8 There is another reason why the Applicant cannot succeed. Subclause 7(5), and in particular subclause 7(5) (b), cannot be read in isolation; regard must be had to the whole of clause 7 and in particular subclause 7(2)(b) which required that the Applicant become the owner of the new residence within six months before the relevant taxing date. The new residence in this instance is Esplanade which was acquired, as set out previously in this decision, either in late 2003 or early 2004 and thus outside the period of six months prescribed by subclause7 (2) (b) of schedule 1A. It is important to remember that clause 7 of schedule 1A contains what amounts to a package in respect of the concession referred to therein and being a concession referable to the sale by a taxpayer of his former principal place of residence.
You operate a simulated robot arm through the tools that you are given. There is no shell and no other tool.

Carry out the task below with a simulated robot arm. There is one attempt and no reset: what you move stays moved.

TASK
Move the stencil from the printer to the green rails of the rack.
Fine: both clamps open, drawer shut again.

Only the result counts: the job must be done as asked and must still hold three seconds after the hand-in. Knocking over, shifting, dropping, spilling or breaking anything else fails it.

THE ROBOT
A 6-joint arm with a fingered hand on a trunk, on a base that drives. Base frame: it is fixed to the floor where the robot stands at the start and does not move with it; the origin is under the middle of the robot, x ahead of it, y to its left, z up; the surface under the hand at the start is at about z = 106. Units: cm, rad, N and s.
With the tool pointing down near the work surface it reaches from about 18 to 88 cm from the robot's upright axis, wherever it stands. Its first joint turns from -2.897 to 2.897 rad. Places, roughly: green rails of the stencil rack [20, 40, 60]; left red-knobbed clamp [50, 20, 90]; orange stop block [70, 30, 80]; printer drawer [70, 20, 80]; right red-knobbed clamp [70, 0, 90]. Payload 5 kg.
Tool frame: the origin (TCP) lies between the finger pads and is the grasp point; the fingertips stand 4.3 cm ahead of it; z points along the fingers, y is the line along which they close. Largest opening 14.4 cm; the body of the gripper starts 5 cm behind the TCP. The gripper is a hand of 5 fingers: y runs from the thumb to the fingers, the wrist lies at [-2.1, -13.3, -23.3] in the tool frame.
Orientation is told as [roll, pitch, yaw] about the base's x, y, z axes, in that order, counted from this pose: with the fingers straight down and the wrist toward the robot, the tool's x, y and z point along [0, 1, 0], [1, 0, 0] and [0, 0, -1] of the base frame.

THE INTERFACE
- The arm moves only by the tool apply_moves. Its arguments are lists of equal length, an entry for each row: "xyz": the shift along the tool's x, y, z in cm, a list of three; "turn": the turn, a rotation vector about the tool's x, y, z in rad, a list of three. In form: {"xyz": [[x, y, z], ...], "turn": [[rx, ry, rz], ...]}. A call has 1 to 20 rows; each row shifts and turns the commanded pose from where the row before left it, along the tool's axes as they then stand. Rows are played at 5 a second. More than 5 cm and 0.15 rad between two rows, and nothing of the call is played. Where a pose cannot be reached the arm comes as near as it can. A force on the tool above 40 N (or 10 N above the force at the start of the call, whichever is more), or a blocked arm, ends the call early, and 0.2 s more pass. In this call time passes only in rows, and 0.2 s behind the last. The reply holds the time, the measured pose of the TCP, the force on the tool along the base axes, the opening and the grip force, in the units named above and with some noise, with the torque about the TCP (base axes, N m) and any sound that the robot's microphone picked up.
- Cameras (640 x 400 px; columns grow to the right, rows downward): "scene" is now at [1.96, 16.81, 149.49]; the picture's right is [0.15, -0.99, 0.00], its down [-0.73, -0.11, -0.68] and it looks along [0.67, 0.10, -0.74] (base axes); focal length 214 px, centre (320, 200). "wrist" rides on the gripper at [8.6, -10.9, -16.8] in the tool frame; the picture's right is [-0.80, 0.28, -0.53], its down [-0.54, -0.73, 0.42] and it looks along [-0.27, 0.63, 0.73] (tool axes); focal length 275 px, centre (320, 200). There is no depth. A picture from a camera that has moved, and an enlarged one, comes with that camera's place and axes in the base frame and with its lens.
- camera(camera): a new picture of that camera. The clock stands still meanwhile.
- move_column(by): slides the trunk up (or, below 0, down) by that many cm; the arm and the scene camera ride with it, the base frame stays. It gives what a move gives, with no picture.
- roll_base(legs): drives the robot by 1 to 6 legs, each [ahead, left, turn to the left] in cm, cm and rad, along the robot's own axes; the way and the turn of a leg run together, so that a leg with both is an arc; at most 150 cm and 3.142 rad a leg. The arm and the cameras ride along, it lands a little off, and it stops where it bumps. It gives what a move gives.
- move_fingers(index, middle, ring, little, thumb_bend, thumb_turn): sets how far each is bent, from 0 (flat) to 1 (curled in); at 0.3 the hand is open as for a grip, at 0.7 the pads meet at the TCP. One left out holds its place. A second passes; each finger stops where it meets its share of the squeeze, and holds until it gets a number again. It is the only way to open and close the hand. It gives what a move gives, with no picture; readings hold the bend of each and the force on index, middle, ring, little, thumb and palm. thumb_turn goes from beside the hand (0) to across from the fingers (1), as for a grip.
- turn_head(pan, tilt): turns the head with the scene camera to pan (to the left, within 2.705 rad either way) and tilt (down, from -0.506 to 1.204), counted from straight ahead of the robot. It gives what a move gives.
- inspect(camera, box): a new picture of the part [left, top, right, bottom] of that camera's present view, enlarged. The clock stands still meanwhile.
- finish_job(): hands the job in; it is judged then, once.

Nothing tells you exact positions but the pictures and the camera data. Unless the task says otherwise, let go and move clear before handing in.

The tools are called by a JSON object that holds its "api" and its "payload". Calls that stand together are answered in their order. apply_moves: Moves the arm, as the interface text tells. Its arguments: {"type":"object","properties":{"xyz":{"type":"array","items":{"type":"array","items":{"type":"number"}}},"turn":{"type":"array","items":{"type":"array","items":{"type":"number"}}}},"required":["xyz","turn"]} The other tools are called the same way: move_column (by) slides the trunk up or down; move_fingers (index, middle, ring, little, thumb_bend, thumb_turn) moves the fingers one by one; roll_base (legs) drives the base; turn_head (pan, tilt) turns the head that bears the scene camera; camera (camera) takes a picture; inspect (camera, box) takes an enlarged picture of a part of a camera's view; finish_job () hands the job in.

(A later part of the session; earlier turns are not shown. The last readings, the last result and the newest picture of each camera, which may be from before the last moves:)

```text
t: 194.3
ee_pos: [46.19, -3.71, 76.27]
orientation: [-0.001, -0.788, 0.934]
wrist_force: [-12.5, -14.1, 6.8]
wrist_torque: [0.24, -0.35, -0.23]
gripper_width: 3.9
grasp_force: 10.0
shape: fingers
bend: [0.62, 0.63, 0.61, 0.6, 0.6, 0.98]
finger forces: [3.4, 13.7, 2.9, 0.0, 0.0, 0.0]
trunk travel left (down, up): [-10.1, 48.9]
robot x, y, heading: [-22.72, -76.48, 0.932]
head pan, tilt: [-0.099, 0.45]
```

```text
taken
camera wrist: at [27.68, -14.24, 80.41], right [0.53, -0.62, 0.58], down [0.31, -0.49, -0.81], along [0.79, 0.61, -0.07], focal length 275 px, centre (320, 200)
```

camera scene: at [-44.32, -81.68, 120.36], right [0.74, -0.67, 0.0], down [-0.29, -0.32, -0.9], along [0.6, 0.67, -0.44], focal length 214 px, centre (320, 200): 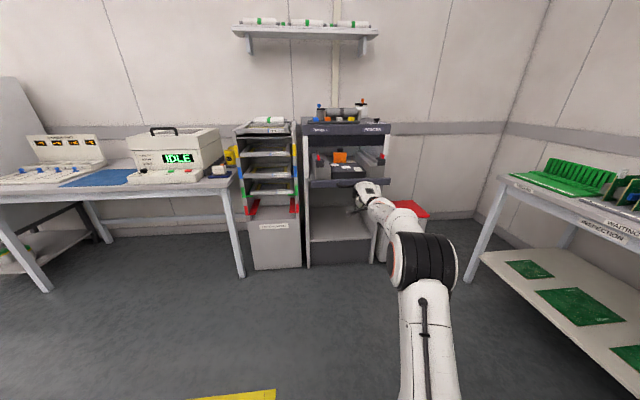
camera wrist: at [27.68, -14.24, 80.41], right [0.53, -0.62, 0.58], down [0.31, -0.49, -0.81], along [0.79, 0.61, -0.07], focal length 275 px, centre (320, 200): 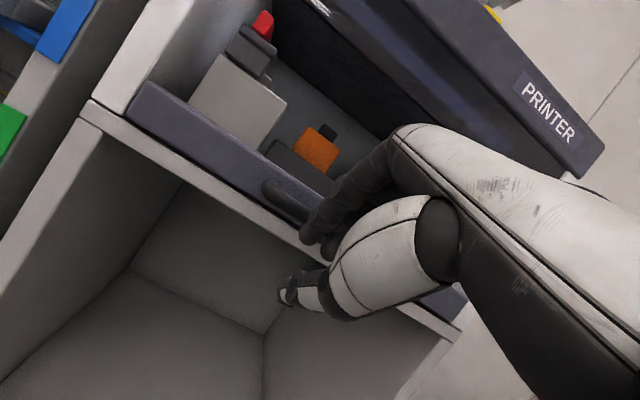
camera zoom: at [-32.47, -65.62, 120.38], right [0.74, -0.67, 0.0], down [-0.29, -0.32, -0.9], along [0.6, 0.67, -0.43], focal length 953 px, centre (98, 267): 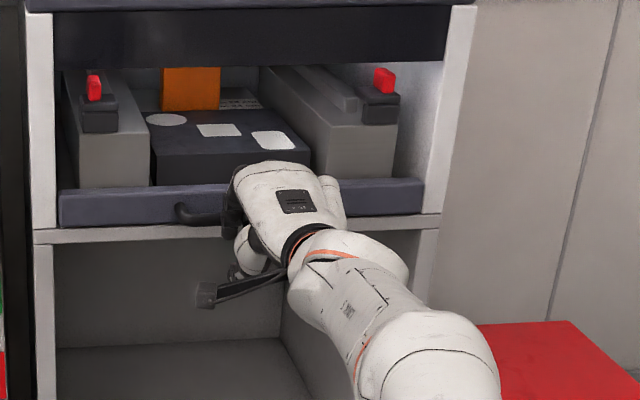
It is necessary, in other words, to comply with all of the provisions of clause 7. If the agency contract had constituted an agreement for the sale of the former residence under clause 7(5) (b) of schedule 1A, (although that construction of the relevant statutory provision would be incorrect), the Applicant would be obliged also to comply with clause 7(2) (b) of schedule 7 and that, of course, he cannot do.

9 In all the circumstances the decision under review must be affirmed.

10 It should be noted that at the hearing on 8 May 2006 a decision in accordance with the preceding paragraphs was given ex tempore, the Tribunal reserving the right to edit that decision only to correct typographical or similar errors, and those (few) corrections have been effected.